Excerpted passage:
Streamline Adshot

Terms and Conditions

STANDARD CONDITIONS OF SALE
ADSHOT LIMITED (hereinafter referred to as "ADSHOT")

  1. The person, firm or company to whom Adshot is supplying its Products (both defined hereunder) and/or services shall be hereinafter referred to as the "Customer"
  2. Tax - V.A.T. is excluded from quotation prices and will be charged at the appropriate rate on all invoices.
  3. Price - Quotations are based on our current rates. In the event that additional functionality is required Adshot reserves the right to charge accordingly. Adshot reserves the right to increase prices and any of these terms and conditions on 4 weeks notice.
  4. Order - means an order (purchase order) which incorporates the invoices based on the quotations and terms and conditions of contract contained herein submitted by either Adshot or the Customer to the other and accepted by the other for the provision of advertising services in particular the provision of functionality to allow the printing of messages of terminal receipts (the "Product") and these terms and conditions shall be deemed to be incorporated in contracts arising from orders in relation to the same.
  5. Term - The Customer shall purchase the Product for a minimum period of 12 months such period to automatically renew annually at the published standard rate for the package purchased at the price in-force at the time of renewal or as notified by Adshot. Such renewal to continue until such time as either party terminates in accordance with the terms and conditions hereunder.
  6. Fee - In full and valid consideration of Adshot providing the Product, the Customer shall pay such subscription fee in full for each 12 month period or part thereof, as agreed between the parties hereto (by phone or online) (the "Fee").

Data block:
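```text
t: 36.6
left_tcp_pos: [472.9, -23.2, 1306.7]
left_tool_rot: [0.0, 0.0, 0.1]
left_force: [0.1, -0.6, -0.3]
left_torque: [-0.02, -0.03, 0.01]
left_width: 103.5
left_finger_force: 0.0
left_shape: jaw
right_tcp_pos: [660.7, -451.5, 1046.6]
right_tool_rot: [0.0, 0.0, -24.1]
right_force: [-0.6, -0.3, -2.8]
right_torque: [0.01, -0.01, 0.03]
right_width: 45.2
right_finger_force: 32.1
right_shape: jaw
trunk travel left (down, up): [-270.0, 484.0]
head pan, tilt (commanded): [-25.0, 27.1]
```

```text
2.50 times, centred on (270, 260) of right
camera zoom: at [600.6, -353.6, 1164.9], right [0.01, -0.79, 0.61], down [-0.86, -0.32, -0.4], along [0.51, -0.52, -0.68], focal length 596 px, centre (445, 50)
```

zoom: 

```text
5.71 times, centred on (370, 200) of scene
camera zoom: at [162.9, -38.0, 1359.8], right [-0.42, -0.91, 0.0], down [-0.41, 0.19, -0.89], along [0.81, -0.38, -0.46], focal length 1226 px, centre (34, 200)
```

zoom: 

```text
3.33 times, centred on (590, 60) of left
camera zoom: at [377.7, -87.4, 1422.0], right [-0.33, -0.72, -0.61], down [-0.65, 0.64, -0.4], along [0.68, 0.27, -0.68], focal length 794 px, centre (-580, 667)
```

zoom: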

Exercise tasks:
[A] Extract from the excerpted passage the words running from "3. Price - Quotations" to "to the same.".
[B] Take up the excerpted passage again after its last words.

Results for the exercise:
[A]
3. Price - Quotations are based on our current rates. In the event that additional functionality is required Adshot reserves the right to charge accordingly. Adshot reserves the right to increase prices and any of these terms and conditions on 4 weeks notice.
  4. Order - means an order (purchase order) which incorporates the invoices based on the quotations and terms and conditions of contract contained herein submitted by either Adshot or the Customer to the other and accepted by the other for the provision of advertising services in particular the provision of functionality to allow the printing of messages of terminal receipts (the "Product") and these terms and conditions shall be deemed to be incorporated in contracts arising from orders in relation to the same.

[B]
  7. Customer Warranties - The Customer hereby warrants & undertakes that (a) it grants Adshot rights to activate the Product and to send for printing messages on its terminals (b) it shall authorise its bank to effect payments as set out above; (c) delivery and installation dates mentioned in any quotation, order or other document are approximate only and time shall not be of the essence unless contractually agreed; (d) Adshot shall not be liable for any delay with regards the provision of the Product howsoever caused; and (e) the Customer shall be ultimately responsible for its own promotions and display and Adshot shall not be held liable in respect of any costs, charges, claims demands and actions in relation thereto and failure to obtain consents shall not relieve the Customer of its full payment obligations pursuant to the Order(s);
  8. Implementation -The Customer shall have the right to submit, change or cancel a specific message and/or promotion by completing the Advertisement Profile Form (APF) and returning the same to Adshot via the Adshot website, post or fax. A charge may be made to cover any additional work involved where copy supplied by the Customer on the APF is not clear, legible and/or incorrectly formatted or corrupted. Adshot will take reasonable care to secure the best results but responsibility will not be accepted for imperfect work caused by defects in or unsuitability of copy materials so supplied. At the Customer's request, proofs may be submitted by Adshot for the Customer's approval, at the Customer's cost. Adshot shall incur no liability for any errors not corrected by the Customer in proofs so submitted or in artwork provided by the Customer for production. When style, typo or layout is left to Adshot's judgment, changes therefrom made by the Customer shall be charged extra. It is Adshot's intention to arrange for the Product to be operational within 14 working days from the Customer subscribing and new messages and/or promotions active (or suspended) within 72 hours of correctly completed APF being submitted to Adshot, provided all the correct technical functionalities are already in place at the Customer's outlet.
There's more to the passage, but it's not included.